As I went to get dressed this morning I had a bit of a surprise, as I went to put on a shirt, I caught a whiff of something reminiscent of a night out in Atlanta during college, when it was still legal to smoke indoors; my shirt reeked of cigarette smoke. Not just a little, I could smell it when I was holding it. But I don't smoke, in fact women in Aceh aren't allowed to smoke. My clothes smell just from being around so many people here smoking all the time, inside, outside, while eating, while riding motorbikes, while loading and unloading trucks. All the time.
I don't think I have ever been to a place where so many people smoke. It's rare to meet a man here who doesn't smoke, and if he doesn't smoke currently it's likely he did but quit for a specific reason. You can smoke indoors almost anywhere, for instance in my hotel my hotel room smells like cigarette smoke (and mold and room freshener and mint strangely enough) because you can smoke in your own room and in all public spaces of the hotel, so the smell seeps in.
I have found that many men here are what I would consider polite about their smoking: if they are with people who do not smoke they may ask first or move to another table before smoking. On the other hand, it's pretty inescapable, should you want to escape. Also, people here smoke local cigarettes scented with nutmeg or other spices, in addition to your average Marlboros.
I have no grand conclusions about the smoking here, I imagine that launching an anti-smoking public health campaign would be equally as difficult as it was in the United States, given that tobacco is grown here, and I can only imagine that the owners of local cigarette companies have some political power, or at least some pull.
What interests me about smoking here, is that engaging in a hobby that causes chronic diseases, is a bit of a second phase health problem. Indonesia hasn't found its way entirely out of infectious disease outbreaks, but things like lung cancer and emphysema are a far cry from cholera outbreaks. This is an interesting step in development, where a lot of people now have the expendable income to buy cigarettes daily.

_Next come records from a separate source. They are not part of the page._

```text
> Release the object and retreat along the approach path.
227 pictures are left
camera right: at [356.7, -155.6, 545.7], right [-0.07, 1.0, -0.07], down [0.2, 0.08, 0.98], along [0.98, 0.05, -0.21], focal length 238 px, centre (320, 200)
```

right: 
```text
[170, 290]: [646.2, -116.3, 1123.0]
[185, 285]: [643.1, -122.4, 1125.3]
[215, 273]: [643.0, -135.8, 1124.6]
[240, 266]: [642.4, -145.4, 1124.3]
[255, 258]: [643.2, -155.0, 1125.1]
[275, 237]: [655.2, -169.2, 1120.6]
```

In India and China the consumption of beef has increased markedly as income has increased. As people's income increases, they do not necessarily make healthy choices with that money.
No grand conclusions today, more of a response to all the people who ask me "what's it like where you are?" "what's different?" Well compared to the US, the only place I've been in Indonesia where I've been told explicitly that smoking wasn't allowed was on an airplane. That's a first step I suppose.
If you're interested in learning more about smoking in Indonesia and how culturally ingrained it is, look no further than the 2 year old boy with a cigarette addiction who made the news recently. A 2 year old can use a lighter?